Selected text:
🦩Whooping Crane Season: Nov – March · Peak viewing at Aransas NWR

Every September · Rockport-Fulton, Texas

The Hummingbird Festival

Millions of hummingbirds descend on Rockport every September for one reason: they need fuel before crossing the Gulf of Mexico. Your backyard feeder becomes a pit stop on the most audacious migration journey in nature.

The Annual Rockport-Fulton Hummingbird Festival

Every September, Rockport and Fulton host the Hummingbird Festival — a weekend celebration that has grown into one of the premier birding events in Texas. What started as a small local gathering has become a destination event drawing birders, wildlife photographers, and nature enthusiasts from across North America.

The festival features guided field trips, expert speakers, photography workshops, vendors, and a general atmosphere of shared obsession with tiny, iridescent birds that weigh less than a nickel and can fly non-stop across the Gulf of Mexico.

Given task 1:
Only the lines between the line with "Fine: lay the" and the line with "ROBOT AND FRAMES", together with those two lines themselves, are to be copied exactly.

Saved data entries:
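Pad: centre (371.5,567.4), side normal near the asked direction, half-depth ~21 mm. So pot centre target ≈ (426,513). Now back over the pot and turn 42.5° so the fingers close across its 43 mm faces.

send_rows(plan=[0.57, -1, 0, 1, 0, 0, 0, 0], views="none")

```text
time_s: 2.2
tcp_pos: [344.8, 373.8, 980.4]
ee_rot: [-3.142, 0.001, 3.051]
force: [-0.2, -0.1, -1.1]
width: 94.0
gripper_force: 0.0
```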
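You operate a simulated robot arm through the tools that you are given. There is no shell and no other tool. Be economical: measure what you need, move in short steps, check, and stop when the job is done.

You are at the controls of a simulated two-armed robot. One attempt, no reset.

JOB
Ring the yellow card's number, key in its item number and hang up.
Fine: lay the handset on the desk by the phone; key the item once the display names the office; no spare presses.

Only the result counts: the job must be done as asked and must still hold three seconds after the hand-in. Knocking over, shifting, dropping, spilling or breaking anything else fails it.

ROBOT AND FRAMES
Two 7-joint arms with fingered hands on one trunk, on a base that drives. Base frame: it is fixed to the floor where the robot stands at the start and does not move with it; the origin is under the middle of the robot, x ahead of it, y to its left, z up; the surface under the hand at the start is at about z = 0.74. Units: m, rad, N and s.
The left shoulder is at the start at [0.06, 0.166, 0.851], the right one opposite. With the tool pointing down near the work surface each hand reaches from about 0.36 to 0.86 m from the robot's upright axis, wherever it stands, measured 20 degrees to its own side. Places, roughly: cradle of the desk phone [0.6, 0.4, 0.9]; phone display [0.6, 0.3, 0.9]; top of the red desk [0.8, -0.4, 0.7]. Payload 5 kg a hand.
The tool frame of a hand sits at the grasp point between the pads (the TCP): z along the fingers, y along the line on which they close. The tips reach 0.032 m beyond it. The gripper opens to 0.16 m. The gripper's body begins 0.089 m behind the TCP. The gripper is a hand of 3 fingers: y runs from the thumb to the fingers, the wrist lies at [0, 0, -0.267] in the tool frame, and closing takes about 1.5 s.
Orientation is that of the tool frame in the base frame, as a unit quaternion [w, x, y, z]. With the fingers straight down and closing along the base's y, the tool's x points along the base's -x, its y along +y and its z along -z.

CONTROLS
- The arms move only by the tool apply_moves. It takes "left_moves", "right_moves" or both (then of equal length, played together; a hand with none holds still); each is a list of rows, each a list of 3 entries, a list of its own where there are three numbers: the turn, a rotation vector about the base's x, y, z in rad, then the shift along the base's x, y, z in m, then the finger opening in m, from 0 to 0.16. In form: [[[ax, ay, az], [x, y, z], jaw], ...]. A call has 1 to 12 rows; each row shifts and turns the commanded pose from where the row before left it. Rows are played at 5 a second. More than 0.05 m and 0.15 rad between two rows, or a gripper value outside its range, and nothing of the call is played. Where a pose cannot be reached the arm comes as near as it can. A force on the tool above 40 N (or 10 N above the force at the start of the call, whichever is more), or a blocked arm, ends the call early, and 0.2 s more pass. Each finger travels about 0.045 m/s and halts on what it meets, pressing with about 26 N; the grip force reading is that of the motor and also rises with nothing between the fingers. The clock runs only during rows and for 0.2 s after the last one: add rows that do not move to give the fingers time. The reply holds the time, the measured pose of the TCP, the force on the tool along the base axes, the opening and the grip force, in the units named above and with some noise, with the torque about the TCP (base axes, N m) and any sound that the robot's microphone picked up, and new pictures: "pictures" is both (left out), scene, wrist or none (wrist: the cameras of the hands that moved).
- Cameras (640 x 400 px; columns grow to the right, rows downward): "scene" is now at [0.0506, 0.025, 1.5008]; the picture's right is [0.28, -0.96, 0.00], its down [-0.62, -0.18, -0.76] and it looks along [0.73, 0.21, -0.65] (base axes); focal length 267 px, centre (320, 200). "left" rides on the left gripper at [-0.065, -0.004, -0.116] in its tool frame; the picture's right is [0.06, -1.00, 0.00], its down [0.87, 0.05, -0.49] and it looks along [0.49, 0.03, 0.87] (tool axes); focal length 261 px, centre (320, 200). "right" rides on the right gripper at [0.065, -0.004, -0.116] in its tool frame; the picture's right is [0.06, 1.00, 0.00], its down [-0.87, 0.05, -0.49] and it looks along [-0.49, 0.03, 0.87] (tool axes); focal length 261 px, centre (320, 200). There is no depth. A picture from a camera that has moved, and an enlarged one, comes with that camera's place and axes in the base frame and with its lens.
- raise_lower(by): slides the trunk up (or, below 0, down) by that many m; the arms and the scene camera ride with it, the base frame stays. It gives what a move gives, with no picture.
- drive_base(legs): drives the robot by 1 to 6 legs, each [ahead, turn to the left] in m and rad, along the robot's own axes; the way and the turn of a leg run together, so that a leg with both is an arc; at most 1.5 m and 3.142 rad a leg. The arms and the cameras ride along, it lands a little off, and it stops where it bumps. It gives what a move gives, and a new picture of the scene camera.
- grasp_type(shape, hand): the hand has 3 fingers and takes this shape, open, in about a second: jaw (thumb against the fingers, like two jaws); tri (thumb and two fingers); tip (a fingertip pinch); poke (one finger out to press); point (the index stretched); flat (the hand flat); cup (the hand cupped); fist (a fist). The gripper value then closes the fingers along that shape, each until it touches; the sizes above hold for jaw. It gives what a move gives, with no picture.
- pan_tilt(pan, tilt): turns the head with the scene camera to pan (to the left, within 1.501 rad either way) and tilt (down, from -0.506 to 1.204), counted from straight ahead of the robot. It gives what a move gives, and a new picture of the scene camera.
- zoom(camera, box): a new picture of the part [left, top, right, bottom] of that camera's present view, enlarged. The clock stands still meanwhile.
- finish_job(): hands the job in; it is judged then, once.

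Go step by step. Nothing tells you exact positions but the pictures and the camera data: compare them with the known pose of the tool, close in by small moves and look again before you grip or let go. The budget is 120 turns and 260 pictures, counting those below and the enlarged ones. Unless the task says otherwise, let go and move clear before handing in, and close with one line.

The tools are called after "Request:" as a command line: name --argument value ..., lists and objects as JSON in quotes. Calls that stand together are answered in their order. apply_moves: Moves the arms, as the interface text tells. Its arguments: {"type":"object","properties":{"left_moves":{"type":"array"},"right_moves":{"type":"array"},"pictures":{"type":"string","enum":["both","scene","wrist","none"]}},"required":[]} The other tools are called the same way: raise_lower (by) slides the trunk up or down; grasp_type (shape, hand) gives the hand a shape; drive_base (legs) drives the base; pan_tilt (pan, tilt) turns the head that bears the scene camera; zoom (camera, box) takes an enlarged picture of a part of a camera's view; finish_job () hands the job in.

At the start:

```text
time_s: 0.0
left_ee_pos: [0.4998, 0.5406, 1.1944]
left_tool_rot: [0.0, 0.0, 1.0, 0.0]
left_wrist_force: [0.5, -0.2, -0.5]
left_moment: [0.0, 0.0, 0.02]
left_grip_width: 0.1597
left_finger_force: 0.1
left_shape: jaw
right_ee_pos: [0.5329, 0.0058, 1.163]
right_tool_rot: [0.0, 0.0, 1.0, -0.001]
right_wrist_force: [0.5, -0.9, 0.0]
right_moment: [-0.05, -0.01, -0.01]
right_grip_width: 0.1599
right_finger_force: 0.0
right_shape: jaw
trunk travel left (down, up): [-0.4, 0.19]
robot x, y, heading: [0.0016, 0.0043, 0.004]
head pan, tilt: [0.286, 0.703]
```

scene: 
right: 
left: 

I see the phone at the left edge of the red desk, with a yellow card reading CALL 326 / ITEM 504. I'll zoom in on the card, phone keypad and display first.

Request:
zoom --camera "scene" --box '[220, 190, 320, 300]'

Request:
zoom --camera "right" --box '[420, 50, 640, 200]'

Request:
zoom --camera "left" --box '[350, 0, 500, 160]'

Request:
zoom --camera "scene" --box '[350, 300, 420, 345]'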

Given task 2:
Reproduce the wording of the selected text between "The Annual Rockport-Fulton" and "across the Gulf of Mexico.", with both ends included.

Complete output 1:
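Fine: lay the handset on the desk by the phone; key the item once the display names the office; no spare presses.

Only the result counts: the job must be done as asked and must still hold three seconds after the hand-in. Knocking over, shifting, dropping, spilling or breaking anything else fails it.

ROBOT AND FRAMES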

Complete output 2:
The Annual Rockport-Fulton Hummingbird Festival

Every September, Rockport and Fulton host the Hummingbird Festival — a weekend celebration that has grown into one of the premier birding events in Texas. What started as a small local gathering has become a destination event drawing birders, wildlife photographers, and nature enthusiasts from across North America.

The festival features guided field trips, expert speakers, photography workshops, vendors, and a general atmosphere of shared obsession with tiny, iridescent birds that weigh less than a nickel and can fly non-stop across the Gulf of Mexico.